### Challenge
Return the material word for word. Do not include the pictures.
[Given information start]
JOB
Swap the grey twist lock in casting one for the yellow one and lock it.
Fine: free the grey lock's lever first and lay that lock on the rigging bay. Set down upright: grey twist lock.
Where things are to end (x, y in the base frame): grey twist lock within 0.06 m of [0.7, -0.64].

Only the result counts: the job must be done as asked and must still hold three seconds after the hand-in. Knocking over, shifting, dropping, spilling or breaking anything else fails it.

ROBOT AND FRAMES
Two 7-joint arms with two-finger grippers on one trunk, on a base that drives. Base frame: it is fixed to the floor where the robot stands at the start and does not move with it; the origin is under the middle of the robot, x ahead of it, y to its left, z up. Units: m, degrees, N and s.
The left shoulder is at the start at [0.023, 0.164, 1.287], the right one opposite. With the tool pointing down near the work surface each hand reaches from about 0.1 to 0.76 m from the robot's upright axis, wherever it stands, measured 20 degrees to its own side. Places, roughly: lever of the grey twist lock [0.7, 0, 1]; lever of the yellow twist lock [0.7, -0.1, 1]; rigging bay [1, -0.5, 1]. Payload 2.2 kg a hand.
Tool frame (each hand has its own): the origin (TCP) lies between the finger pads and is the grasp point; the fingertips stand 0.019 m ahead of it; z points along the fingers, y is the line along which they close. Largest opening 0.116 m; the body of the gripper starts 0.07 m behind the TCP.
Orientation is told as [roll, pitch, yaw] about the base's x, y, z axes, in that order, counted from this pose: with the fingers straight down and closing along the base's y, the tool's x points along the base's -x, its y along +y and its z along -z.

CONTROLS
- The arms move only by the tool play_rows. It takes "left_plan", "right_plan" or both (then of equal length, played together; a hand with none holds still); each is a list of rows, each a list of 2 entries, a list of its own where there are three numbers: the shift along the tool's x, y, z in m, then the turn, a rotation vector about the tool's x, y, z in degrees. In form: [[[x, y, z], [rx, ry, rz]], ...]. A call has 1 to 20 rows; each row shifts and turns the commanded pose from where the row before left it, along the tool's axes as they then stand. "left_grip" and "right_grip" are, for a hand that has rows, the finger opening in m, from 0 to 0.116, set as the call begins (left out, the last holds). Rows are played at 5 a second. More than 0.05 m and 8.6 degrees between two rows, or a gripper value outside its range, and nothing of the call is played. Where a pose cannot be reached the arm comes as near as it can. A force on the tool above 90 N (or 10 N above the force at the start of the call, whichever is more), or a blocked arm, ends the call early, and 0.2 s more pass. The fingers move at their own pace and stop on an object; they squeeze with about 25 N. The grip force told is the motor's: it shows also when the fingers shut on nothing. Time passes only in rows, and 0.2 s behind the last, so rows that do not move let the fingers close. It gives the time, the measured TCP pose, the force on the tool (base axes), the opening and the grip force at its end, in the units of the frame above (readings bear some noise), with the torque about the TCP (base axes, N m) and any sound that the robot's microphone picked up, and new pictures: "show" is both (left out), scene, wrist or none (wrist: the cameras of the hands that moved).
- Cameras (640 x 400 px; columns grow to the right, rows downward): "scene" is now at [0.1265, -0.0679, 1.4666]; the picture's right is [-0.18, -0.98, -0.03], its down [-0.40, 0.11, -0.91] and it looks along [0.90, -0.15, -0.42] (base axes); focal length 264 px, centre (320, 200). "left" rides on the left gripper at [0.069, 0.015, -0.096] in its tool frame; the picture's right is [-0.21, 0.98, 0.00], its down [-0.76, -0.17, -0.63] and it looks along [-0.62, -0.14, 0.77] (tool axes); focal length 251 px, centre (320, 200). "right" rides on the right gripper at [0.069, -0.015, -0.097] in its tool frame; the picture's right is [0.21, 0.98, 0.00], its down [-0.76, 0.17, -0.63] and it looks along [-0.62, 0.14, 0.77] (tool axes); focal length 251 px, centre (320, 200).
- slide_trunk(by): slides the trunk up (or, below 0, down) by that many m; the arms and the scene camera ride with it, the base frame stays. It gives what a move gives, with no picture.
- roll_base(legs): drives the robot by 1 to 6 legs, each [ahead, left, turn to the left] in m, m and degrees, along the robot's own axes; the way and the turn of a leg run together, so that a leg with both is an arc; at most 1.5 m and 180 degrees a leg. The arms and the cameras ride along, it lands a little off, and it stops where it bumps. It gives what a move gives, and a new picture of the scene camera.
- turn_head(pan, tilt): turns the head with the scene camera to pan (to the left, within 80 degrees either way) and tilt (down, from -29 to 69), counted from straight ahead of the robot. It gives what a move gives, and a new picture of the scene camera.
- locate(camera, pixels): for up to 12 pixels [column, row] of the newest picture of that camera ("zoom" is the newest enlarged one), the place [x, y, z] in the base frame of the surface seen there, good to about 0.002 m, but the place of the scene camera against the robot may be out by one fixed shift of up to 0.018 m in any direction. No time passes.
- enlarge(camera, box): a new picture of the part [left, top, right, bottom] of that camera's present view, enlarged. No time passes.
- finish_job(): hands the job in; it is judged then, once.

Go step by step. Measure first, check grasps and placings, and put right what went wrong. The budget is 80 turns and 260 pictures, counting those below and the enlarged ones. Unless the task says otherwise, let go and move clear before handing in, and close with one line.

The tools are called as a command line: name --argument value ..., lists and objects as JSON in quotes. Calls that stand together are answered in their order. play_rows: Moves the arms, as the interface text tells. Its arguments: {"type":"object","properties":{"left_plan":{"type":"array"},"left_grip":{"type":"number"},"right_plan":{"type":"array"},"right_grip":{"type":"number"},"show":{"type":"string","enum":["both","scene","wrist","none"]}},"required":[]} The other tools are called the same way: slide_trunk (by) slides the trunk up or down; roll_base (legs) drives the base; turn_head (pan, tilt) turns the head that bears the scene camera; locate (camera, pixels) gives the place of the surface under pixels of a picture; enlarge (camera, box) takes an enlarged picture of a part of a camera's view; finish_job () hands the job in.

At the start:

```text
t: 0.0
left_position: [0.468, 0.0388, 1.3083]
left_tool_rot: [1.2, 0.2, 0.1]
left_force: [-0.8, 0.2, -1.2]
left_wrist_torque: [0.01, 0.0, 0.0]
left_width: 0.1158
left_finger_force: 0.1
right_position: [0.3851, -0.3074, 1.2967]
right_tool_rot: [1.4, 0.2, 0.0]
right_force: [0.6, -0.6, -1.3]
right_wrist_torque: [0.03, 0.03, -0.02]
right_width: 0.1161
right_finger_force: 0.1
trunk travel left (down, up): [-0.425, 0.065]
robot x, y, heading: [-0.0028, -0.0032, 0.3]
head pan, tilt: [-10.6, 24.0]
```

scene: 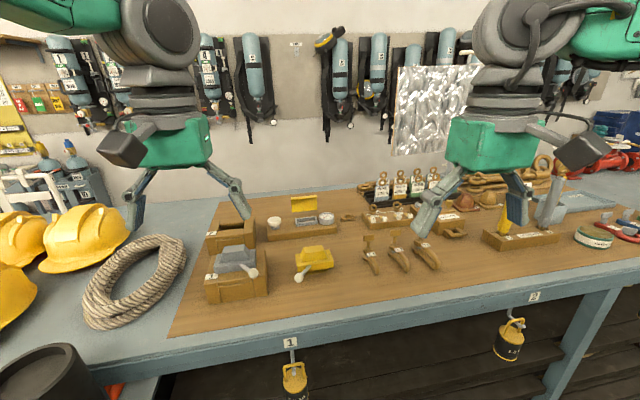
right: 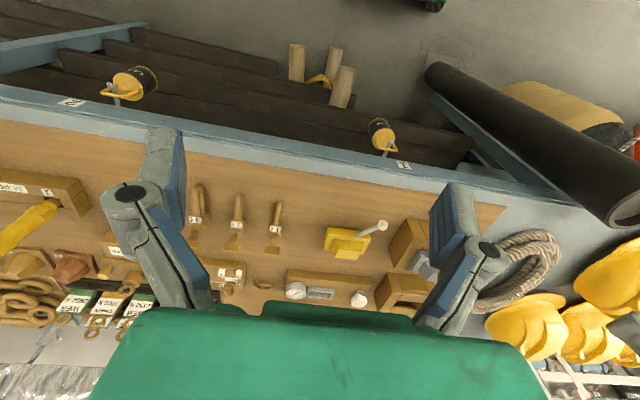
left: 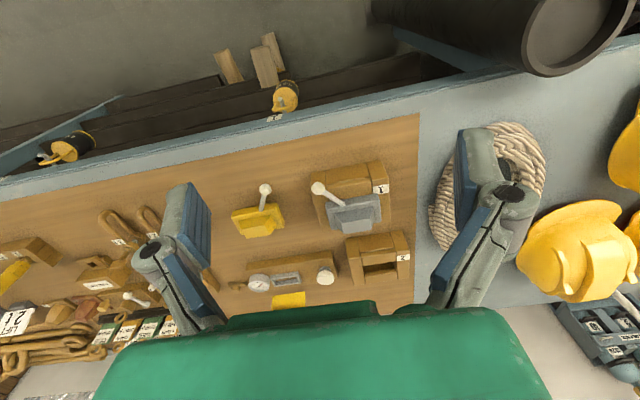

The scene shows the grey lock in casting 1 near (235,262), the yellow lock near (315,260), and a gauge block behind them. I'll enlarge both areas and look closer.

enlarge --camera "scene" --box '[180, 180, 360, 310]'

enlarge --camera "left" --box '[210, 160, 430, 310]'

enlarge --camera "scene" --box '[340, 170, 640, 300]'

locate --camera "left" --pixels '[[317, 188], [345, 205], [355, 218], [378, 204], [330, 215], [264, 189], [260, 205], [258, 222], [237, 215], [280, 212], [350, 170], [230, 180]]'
[Given information end]
### Answer for the task
JOB
Swap the grey twist lock in casting one for the yellow one and lock it.
Fine: free the grey lock's lever first and lay that lock on the rigging bay. Set down upright: grey twist lock.
Where things are to end (x, y in the base frame): grey twist lock within 0.06 m of [0.7, -0.64].

Only the result counts: the job must be done as asked and must still hold three seconds after the hand-in. Knocking over, shifting, dropping, spilling or breaking anything else fails it.

ROBOT AND FRAMES
Two 7-joint arms with two-finger grippers on one trunk, on a base that drives. Base frame: it is fixed to the floor where the robot stands at the start and does not move with it; the origin is under the middle of the robot, x ahead of it, y to its left, z up. Units: m, degrees, N and s.
The left shoulder is at the start at [0.023, 0.164, 1.287], the right one opposite. With the tool pointing down near the work surface each hand reaches from about 0.1 to 0.76 m from the robot's upright axis, wherever it stands, measured 20 degrees to its own side. Places, roughly: lever of the grey twist lock [0.7, 0, 1]; lever of the yellow twist lock [0.7, -0.1, 1]; rigging bay [1, -0.5, 1]. Payload 2.2 kg a hand.
Tool frame (each hand has its own): the origin (TCP) lies between the finger pads and is the grasp point; the fingertips stand 0.019 m ahead of it; z points along the fingers, y is the line along which they close. Largest opening 0.116 m; the body of the gripper starts 0.07 m behind the TCP.
Orientation is told as [roll, pitch, yaw] about the base's x, y, z axes, in that order, counted from this pose: with the fingers straight down and closing along the base's y, the tool's x points along the base's -x, its y along +y and its z along -z.

CONTROLS
- The arms move only by the tool play_rows. It takes "left_plan", "right_plan" or both (then of equal length, played together; a hand with none holds still); each is a list of rows, each a list of 2 entries, a list of its own where there are three numbers: the shift along the tool's x, y, z in m, then the turn, a rotation vector about the tool's x, y, z in degrees. In form: [[[x, y, z], [rx, ry, rz]], ...]. A call has 1 to 20 rows; each row shifts and turns the commanded pose from where the row before left it, along the tool's axes as they then stand. "left_grip" and "right_grip" are, for a hand that has rows, the finger opening in m, from 0 to 0.116, set as the call begins (left out, the last holds). Rows are played at 5 a second. More than 0.05 m and 8.6 degrees between two rows, or a gripper value outside its range, and nothing of the call is played. Where a pose cannot be reached the arm comes as near as it can. A force on the tool above 90 N (or 10 N above the force at the start of the call, whichever is more), or a blocked arm, ends the call early, and 0.2 s more pass. The fingers move at their own pace and stop on an object; they squeeze with about 25 N. The grip force told is the motor's: it shows also when the fingers shut on nothing. Time passes only in rows, and 0.2 s behind the last, so rows that do not move let the fingers close. It gives the time, the measured TCP pose, the force on the tool (base axes), the opening and the grip force at its end, in the units of the frame above (readings bear some noise), with the torque about the TCP (base axes, N m) and any sound that the robot's microphone picked up, and new pictures: "show" is both (left out), scene, wrist or none (wrist: the cameras of the hands that moved).
- Cameras (640 x 400 px; columns grow to the right, rows downward): "scene" is now at [0.1265, -0.0679, 1.4666]; the picture's right is [-0.18, -0.98, -0.03], its down [-0.40, 0.11, -0.91] and it looks along [0.90, -0.15, -0.42] (base axes); focal length 264 px, centre (320, 200). "left" rides on the left gripper at [0.069, 0.015, -0.096] in its tool frame; the picture's right is [-0.21, 0.98, 0.00], its down [-0.76, -0.17, -0.63] and it looks along [-0.62, -0.14, 0.77] (tool axes); focal length 251 px, centre (320, 200). "right" rides on the right gripper at [0.069, -0.015, -0.097] in its tool frame; the picture's right is [0.21, 0.98, 0.00], its down [-0.76, 0.17, -0.63] and it looks along [-0.62, 0.14, 0.77] (tool axes); focal length 251 px, centre (320, 200).
- slide_trunk(by): slides the trunk up (or, below 0, down) by that many m; the arms and the scene camera ride with it, the base frame stays. It gives what a move gives, with no picture.
- roll_base(legs): drives the robot by 1 to 6 legs, each [ahead, left, turn to the left] in m, m and degrees, along the robot's own axes; the way and the turn of a leg run together, so that a leg with both is an arc; at most 1.5 m and 180 degrees a leg. The arms and the cameras ride along, it lands a little off, and it stops where it bumps. It gives what a move gives, and a new picture of the scene camera.
- turn_head(pan, tilt): turns the head with the scene camera to pan (to the left, within 80 degrees either way) and tilt (down, from -29 to 69), counted from straight ahead of the robot. It gives what a move gives, and a new picture of the scene camera.
- locate(camera, pixels): for up to 12 pixels [column, row] of the newest picture of that camera ("zoom" is the newest enlarged one), the place [x, y, z] in the base frame of the surface seen there, good to about 0.002 m, but the place of the scene camera against the robot may be out by one fixed shift of up to 0.018 m in any direction. No time passes.
- enlarge(camera, box): a new picture of the part [left, top, right, bottom] of that camera's present view, enlarged. No time passes.
- finish_job(): hands the job in; it is judged then, once.

Go step by step. Measure first, check grasps and placings, and put right what went wrong. The budget is 80 turns and 260 pictures, counting those below and the enlarged ones. Unless the task says otherwise, let go and move clear before handing in, and close with one line.

The tools are called as a command line: name --argument value ..., lists and objects as JSON in quotes. Calls that stand together are answered in their order. play_rows: Moves the arms, as the interface text tells. Its arguments: {"type":"object","properties":{"left_plan":{"type":"array"},"left_grip":{"type":"number"},"right_plan":{"type":"array"},"right_grip":{"type":"number"},"show":{"type":"string","enum":["both","scene","wrist","none"]}},"required":[]} The other tools are called the same way: slide_trunk (by) slides the trunk up or down; roll_base (legs) drives the base; turn_head (pan, tilt) turns the head that bears the scene camera; locate (camera, pixels) gives the place of the surface under pixels of a picture; enlarge (camera, box) takes an enlarged picture of a part of a camera's view; finish_job () hands the job in.

At the start:

```text
t: 0.0
left_position: [0.468, 0.0388, 1.3083]
left_tool_rot: [1.2, 0.2, 0.1]
left_force: [-0.8, 0.2, -1.2]
left_wrist_torque: [0.01, 0.0, 0.0]
left_width: 0.1158
left_finger_force: 0.1
right_position: [0.3851, -0.3074, 1.2967]
right_tool_rot: [1.4, 0.2, 0.0]
right_force: [0.6, -0.6, -1.3]
right_wrist_torque: [0.03, 0.03, -0.02]
right_width: 0.1161
right_finger_force: 0.1
trunk travel left (down, up): [-0.425, 0.065]
robot x, y, heading: [-0.0028, -0.0032, 0.3]
head pan, tilt: [-10.6, 24.0]
```

scene: 
right: 
left: 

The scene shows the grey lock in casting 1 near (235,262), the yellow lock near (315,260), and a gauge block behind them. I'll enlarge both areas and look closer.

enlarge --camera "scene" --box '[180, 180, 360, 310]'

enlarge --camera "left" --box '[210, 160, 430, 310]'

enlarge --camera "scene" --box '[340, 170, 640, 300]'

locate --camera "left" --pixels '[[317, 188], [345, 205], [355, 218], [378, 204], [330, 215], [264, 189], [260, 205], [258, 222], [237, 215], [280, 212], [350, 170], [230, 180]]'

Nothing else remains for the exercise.